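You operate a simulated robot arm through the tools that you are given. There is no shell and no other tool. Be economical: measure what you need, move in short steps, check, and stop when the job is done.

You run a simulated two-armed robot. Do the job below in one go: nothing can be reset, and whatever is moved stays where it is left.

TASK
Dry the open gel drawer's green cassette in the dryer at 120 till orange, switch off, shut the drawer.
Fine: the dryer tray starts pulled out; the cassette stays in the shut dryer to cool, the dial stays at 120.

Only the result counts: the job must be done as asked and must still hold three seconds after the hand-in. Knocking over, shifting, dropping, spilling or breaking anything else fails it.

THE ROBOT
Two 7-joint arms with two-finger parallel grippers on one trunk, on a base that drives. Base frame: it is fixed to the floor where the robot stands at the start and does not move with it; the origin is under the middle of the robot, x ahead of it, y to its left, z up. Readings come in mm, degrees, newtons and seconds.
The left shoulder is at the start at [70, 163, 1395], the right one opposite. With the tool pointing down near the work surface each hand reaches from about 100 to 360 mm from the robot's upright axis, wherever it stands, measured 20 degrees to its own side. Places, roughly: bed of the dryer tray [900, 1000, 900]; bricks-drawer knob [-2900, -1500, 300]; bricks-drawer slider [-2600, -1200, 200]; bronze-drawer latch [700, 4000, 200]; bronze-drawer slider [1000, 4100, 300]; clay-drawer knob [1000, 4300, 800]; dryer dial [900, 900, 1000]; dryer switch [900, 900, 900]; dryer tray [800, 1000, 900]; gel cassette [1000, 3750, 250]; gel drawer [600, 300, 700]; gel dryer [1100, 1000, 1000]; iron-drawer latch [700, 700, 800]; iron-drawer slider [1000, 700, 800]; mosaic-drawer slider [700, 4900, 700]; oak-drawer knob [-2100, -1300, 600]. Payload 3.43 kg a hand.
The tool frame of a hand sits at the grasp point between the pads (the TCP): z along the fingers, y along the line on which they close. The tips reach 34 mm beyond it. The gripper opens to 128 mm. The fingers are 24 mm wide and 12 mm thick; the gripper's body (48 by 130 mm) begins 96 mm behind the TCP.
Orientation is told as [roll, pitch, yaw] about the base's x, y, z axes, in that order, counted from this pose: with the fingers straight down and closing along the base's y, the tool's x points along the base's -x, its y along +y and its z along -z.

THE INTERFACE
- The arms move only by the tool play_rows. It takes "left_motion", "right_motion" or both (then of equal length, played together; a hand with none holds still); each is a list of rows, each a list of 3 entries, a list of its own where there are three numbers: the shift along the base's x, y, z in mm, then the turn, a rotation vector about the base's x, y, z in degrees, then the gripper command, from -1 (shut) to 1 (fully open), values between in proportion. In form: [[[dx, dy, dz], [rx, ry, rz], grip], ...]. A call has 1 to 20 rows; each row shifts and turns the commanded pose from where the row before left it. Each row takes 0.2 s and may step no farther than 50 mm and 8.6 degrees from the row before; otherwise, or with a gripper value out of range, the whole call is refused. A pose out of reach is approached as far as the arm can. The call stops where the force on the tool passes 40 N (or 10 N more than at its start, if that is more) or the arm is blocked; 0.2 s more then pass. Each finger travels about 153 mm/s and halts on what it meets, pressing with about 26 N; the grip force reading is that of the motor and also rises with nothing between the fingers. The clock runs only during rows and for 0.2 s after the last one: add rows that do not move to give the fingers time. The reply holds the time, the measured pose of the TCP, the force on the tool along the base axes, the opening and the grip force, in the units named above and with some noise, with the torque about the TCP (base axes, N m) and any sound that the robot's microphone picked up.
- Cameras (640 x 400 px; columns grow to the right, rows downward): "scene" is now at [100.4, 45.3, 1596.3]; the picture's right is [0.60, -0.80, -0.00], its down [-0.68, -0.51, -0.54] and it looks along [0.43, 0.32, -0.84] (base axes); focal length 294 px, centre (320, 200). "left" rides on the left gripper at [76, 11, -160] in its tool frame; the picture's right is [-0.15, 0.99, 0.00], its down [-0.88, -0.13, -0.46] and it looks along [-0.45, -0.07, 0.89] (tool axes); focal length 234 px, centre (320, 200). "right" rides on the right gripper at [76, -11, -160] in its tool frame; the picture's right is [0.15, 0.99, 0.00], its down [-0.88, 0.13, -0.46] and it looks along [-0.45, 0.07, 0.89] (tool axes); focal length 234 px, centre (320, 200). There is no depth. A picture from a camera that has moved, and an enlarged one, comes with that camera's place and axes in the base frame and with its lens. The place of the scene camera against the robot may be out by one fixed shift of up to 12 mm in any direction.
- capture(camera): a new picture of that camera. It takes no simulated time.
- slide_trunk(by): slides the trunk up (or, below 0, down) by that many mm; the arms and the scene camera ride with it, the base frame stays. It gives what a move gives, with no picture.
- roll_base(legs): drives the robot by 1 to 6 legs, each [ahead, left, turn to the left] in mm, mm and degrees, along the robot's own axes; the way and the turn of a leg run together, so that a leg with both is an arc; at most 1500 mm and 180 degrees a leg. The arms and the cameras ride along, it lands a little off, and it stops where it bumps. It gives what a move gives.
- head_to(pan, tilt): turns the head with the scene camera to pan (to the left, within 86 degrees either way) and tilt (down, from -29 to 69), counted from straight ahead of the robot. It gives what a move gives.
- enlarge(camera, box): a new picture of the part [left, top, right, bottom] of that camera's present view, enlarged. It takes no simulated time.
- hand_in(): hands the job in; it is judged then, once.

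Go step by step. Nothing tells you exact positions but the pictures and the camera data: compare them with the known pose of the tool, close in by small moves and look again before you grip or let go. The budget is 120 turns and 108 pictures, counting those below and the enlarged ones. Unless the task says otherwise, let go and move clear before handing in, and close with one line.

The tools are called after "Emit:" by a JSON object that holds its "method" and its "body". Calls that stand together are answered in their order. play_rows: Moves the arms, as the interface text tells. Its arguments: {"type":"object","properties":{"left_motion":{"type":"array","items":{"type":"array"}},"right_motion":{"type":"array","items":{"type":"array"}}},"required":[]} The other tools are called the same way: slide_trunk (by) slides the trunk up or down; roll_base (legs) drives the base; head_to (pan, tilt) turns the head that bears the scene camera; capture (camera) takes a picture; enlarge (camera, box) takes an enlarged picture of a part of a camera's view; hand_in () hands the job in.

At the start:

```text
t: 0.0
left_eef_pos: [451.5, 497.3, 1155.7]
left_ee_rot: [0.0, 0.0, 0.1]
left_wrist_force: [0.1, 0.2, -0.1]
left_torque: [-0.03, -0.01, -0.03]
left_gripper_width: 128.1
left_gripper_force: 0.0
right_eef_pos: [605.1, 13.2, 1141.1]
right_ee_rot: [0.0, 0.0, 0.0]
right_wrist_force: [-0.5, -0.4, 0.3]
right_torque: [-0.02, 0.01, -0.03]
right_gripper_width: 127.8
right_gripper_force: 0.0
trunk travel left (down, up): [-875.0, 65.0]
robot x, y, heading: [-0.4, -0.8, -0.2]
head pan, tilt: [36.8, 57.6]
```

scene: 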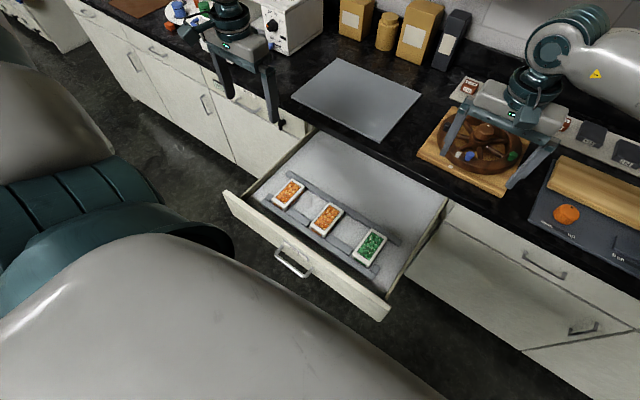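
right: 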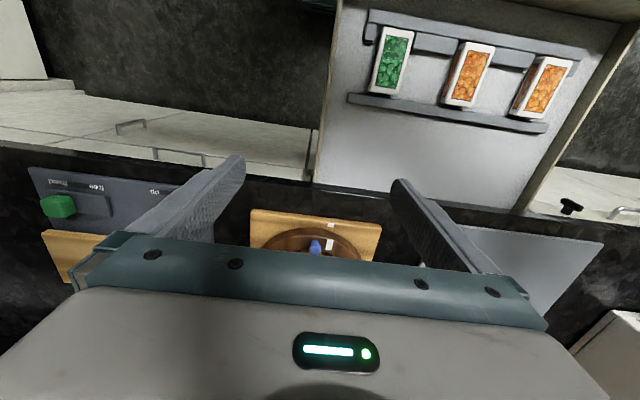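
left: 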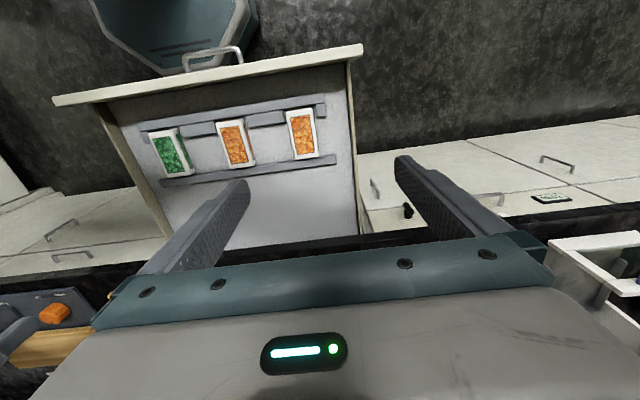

____________________

§ **THE PROBLEM**: Repeat, word for word, the lines from the opening of the material through the line containing "Two 7-joint arms".

§ **ANSWER**:
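You operate a simulated robot arm through the tools that you are given. There is no shell and no other tool. Be economical: measure what you need, move in short steps, check, and stop when the job is done.

You run a simulated two-armed robot. Do the job below in one go: nothing can be reset, and whatever is moved stays where it is left.

TASK
Dry the open gel drawer's green cassette in the dryer at 120 till orange, switch off, shut the drawer.
Fine: the dryer tray starts pulled out; the cassette stays in the shut dryer to cool, the dial stays at 120.

Only the result counts: the job must be done as asked and must still hold three seconds after the hand-in. Knocking over, shifting, dropping, spilling or breaking anything else fails it.

THE ROBOT
Two 7-joint arms with two-finger parallel grippers on one trunk, on a base that drives. Base frame: it is fixed to the floor where the robot stands at the start and does not move with it; the origin is under the middle of the robot, x ahead of it, y to its left, z up. Readings come in mm, degrees, newtons and seconds.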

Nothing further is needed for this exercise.